Unless you're a writer you probably won't understand, but I really needed a name beginning with "E".  My original hero's originally borrowed name started with "E" and the letter just has the right feel for what I need.  There's a site I use when I'm in such circumstances and it's great for generating names for fantasy, scifi, or paranormal stories.  Check this out:  Thanks to this site, my list of possible permanent names are down to fifteen.  I'd love some help narrowing it down to one. 

Saturday, November 21, 2009

Writing a New Story!

I started a new story about a week ago and am very EXCITED about it!!  I've yet to do much plotting for it, sort of writing it by the seat of my pants which is not my usual style, but it seems to be working.  I instantly had a really strong heroine and hero who butt heads constantly, sparks fly between them, and the story seems to just unfold and roll out as I type!  It's a lot of fun so far.  I was daydreaming the other day and randomly got images of these two characters in my head and a scene where they were arguing and then I started writing and BAM. 

It's a paranormal romance tentatively title The Summoner's Fallen Guardian.  My heroine, Juniper, is plagued by phantom voices that overlay her own thoughts, pleading and demanding to be Summoned.  In one fateful night, Juniper summons one of the voices to physical form, the hero and very angry, fallen angel, Naberius.  (Naberius is a temporary name for the time being, I'm not sure if I love it yet). 

Risking Existence has been temporarily put on hold.  I'm still working on plotting the series (probably four books), but the first book is giving me a lot of problems.  It needs a lot of time to develop still.  I'm not going to rush, because Risking Existence promises to be an amazing story when it's finished. 

I'm always scared starting a new story.  It's hard to imagine reaching that 100,000 word count when you're only at 8,000.  It seems like an impossible goal.  I tend to overthink things and start worrying WAY too early.  I'm trying to crush that habit with this story, submerging myself in the battle between my characters, let what happens happen, and just focus on the pure fun of writing the story.  I suppose this is my--very late--NaNoWriMo story.  I had a different story about the trapped spirit of a dragon that I was writing, but it just didn't have the momentum that The Summoner's Fallen Guardian does. 

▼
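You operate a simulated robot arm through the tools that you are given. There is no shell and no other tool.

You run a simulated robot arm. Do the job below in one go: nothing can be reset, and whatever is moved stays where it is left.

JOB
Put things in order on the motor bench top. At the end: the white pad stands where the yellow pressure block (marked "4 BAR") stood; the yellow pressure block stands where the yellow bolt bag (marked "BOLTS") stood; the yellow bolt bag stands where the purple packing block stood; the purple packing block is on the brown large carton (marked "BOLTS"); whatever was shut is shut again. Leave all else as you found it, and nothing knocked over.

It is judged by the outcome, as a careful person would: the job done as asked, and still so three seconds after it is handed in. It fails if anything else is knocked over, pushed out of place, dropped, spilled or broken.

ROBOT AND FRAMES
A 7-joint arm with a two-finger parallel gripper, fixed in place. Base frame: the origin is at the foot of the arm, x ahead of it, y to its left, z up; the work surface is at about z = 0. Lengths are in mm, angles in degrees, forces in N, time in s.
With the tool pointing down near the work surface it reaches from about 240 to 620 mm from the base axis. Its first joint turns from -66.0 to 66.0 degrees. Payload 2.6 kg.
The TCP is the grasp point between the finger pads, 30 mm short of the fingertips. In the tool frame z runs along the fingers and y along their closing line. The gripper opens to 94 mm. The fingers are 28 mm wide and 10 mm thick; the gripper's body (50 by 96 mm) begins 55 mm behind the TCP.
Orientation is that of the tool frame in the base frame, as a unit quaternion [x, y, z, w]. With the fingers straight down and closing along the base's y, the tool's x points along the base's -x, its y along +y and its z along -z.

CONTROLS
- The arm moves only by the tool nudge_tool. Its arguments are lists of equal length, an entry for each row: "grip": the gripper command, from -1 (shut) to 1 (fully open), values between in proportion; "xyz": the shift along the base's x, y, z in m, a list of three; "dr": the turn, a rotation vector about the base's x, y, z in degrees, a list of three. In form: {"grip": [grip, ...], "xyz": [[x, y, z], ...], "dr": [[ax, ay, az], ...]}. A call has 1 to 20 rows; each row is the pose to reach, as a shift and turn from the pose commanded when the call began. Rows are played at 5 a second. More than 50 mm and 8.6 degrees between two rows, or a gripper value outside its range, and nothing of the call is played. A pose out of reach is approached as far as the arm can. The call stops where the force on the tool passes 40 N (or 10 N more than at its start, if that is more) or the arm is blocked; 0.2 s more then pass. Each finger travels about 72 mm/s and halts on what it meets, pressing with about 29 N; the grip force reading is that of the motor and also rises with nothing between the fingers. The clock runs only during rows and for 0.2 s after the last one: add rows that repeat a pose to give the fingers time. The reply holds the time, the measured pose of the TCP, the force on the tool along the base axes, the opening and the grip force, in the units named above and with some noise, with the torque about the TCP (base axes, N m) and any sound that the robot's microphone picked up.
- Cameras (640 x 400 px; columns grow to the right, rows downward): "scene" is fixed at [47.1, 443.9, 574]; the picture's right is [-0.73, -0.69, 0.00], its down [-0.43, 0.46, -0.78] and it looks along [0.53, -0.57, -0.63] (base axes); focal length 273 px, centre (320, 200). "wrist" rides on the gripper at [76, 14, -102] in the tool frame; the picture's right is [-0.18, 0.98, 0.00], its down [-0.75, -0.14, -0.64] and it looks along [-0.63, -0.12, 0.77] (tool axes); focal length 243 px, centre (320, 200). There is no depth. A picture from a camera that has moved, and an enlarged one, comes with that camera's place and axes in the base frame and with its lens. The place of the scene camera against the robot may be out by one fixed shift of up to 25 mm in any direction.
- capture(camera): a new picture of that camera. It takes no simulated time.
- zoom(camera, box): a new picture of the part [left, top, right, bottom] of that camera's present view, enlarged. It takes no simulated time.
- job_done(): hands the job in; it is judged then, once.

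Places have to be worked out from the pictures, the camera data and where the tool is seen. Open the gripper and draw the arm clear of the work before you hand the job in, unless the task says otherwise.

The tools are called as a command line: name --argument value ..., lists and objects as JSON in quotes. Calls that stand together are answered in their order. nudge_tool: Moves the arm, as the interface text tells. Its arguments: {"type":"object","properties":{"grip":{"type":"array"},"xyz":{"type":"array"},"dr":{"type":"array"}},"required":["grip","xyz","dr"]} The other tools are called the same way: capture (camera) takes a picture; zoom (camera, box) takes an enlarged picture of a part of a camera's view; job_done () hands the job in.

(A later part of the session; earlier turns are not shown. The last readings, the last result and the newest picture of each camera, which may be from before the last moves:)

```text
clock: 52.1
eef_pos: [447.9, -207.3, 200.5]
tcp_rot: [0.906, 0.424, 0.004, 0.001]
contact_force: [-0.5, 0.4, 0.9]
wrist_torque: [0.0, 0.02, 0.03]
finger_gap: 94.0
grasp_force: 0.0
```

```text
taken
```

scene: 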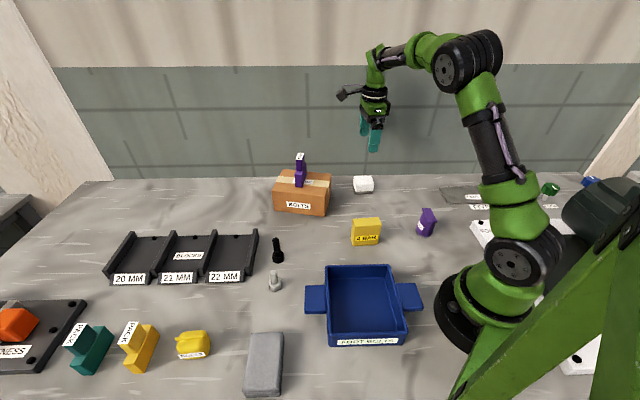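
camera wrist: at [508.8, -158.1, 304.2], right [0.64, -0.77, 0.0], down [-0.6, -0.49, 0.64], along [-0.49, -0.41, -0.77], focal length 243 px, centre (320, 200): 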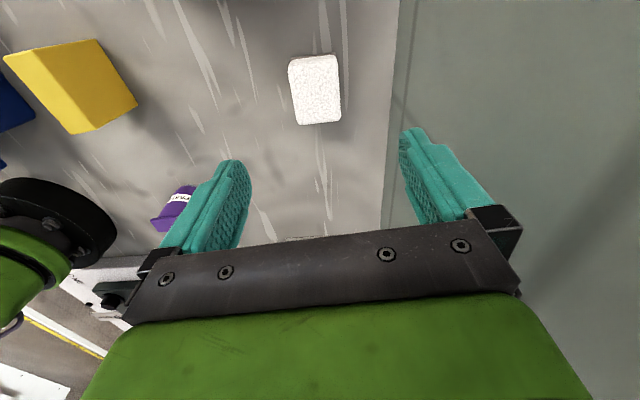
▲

Saturday, November 14, 2009

Joing the NHRWA Clan

I've been a passive member of Romance Writers of America since the past June, but I've yet to really delve into the chapters that are available to members.  Chapters include both local and online writing groups.  There are two reasons why I haven't checked them out yet.

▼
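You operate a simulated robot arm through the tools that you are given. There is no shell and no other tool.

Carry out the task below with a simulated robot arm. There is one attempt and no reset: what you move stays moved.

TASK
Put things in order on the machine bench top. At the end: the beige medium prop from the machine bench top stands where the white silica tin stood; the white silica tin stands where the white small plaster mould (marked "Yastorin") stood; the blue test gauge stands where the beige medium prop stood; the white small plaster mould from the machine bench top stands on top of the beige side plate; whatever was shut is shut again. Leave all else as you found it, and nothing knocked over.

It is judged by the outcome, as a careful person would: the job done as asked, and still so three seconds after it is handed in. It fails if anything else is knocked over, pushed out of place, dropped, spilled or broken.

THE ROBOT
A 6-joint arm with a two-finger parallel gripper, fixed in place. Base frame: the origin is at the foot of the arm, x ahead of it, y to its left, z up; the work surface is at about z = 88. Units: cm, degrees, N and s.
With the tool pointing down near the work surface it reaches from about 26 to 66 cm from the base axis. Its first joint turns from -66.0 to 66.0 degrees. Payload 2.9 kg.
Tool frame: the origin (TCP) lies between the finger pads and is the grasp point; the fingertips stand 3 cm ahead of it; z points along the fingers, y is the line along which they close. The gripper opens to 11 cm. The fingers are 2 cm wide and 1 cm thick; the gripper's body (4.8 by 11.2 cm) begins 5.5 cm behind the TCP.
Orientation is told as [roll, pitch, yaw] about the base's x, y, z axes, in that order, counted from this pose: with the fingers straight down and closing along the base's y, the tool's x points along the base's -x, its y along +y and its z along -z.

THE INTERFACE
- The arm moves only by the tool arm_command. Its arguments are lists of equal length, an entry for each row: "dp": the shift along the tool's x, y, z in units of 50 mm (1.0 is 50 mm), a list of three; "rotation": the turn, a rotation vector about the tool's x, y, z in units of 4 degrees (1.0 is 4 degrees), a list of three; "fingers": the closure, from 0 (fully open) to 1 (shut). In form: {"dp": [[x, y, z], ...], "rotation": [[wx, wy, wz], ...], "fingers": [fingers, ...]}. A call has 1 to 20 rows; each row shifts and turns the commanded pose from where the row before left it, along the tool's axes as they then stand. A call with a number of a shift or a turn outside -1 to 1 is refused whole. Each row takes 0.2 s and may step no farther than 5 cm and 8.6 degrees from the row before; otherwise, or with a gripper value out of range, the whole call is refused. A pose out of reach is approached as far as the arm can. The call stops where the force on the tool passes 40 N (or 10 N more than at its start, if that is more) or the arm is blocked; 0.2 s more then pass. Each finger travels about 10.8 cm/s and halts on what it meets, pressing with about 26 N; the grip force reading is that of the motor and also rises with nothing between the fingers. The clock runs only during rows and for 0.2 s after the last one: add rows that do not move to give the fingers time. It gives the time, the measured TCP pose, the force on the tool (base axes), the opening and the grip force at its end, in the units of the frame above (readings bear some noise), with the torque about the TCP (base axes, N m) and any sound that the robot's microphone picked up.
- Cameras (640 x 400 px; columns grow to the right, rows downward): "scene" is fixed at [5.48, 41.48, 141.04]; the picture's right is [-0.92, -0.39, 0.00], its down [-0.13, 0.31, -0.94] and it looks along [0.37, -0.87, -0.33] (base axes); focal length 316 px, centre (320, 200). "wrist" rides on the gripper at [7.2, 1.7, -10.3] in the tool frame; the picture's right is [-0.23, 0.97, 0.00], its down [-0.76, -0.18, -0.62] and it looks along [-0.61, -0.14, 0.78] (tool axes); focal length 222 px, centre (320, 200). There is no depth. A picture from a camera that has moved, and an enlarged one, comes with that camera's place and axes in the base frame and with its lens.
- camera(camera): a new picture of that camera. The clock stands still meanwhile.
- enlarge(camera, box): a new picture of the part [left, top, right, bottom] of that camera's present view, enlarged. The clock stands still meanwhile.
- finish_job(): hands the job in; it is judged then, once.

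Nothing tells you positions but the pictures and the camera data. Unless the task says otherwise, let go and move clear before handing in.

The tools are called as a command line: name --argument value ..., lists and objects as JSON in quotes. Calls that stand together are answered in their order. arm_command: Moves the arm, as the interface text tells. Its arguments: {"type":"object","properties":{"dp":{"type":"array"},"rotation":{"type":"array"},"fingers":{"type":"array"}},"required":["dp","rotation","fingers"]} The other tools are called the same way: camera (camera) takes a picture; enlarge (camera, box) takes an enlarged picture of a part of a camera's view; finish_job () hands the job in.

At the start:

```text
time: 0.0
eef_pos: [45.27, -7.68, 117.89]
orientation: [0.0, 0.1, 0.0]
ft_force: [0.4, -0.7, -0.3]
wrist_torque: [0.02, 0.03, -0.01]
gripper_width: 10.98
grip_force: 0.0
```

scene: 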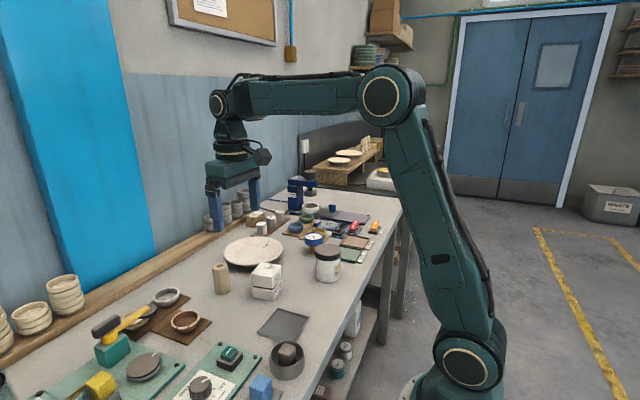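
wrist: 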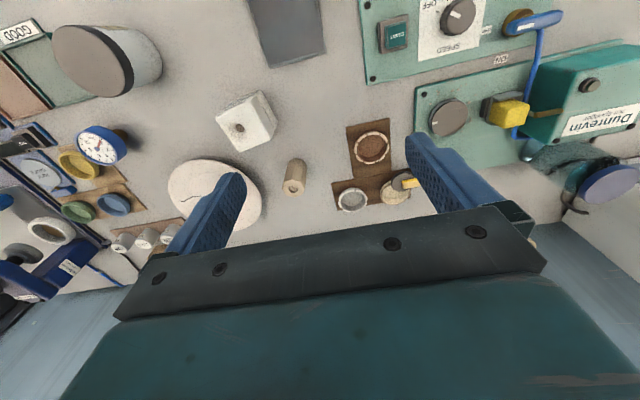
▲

Reason the First: I don't want to spend more money.  In hand with that, being a member of a chapter--especially an online chapter--would eat up a lot of my already limited time.  The internet tends to do that, isn't that right, all you Twitter users?

Reason the Second: I'm a writer.  Well that sound like a dumb reason, doesn't it?  The chapters are there to help writers.  But writers write.  And I write constantly.  So much so that I often forget about other things like eating and homework and the flow of time actively flowing around me.  Writing also hampers my social in it conspires to keep me from having one.  But hey--who needs friends when you have voices in your head?!  

Nevertheless, I went to my first New Hampshire Romance Writers of America chapter meeting today.  There were real live people and everything.  Technically, I'm not a member of NHRWA yet, but I definitely will be soon.  It was so nice to be around other writers, sharing stories, talking shop, relating, chit-chatting.  Face to face relations is much nicer than online interaction.

RWA is a great asset to the published and unpublished author.  I definitely recommend checking out the site:

Monday, November 2, 2009

Jagged Edge

I've mentioned my manuscript Jagged Edge briefly in earlier posts and now I want to talk a bit about it. 

I can't remember how I got my idea for Jagged Edge, I just remember seeing a completely random scene unfold in my mind between my protagonist, Captain Aisha Chandra, and a Vampyr she considers an enemy.  I remember how I stood up, went upstairs, and immediately started writing the story.  During the couple of minutes it took me to climb the stairs and wait for the computer to turn on, I knew the story would start with Aisha out on some sort of mission with her elite Special Forces squad and she would encounter the Vampyr during her assignment.  I sat down and wrote thirty five pages nonstop. 

Jagged Edge is a Science Fiction Romance.  It is entirely impossible for me to write anything BUT romance.  All I read is romance and all its subgenres.  My favorites are what I write: Fantasy, Paranormal, and Scince Fiction Romance.  I am, at heart, a hopeless romantic.  I love happy endings and I want everyone to find their soul mates and fall in love.  Realistically, I know this isn't how our world works, so instead I write other worlds where it DOES happen. 

Please bear with me; I'm not very good at describing my stories to others just yet.  Feel free to leave a question if you're interested or if anything is unclear. 

My protagonist, Captain Aisha Chandra, and her best friend Colonel Dante Halcyon lead an elite squad of military men in the near future.  In an attempt to repair the effects of global warming, the governments decide to release a chemical across the globe, mutating vegetation and and wildlife alike.  Aisha and her men venture out to capture these newly supernatural creatures and return them to the institution where they live.  The Vampyr taunts Aisha, interrupting her assignments, stirring her anger as he escapes capture again and again.  When she finally imprisons him, her entire world is shifted to opposite ends of reality.  She has to deal with sudden exposed secrets, deceit, and betrayal.  Aisha must figure out who she really is, what--and who--she really wants.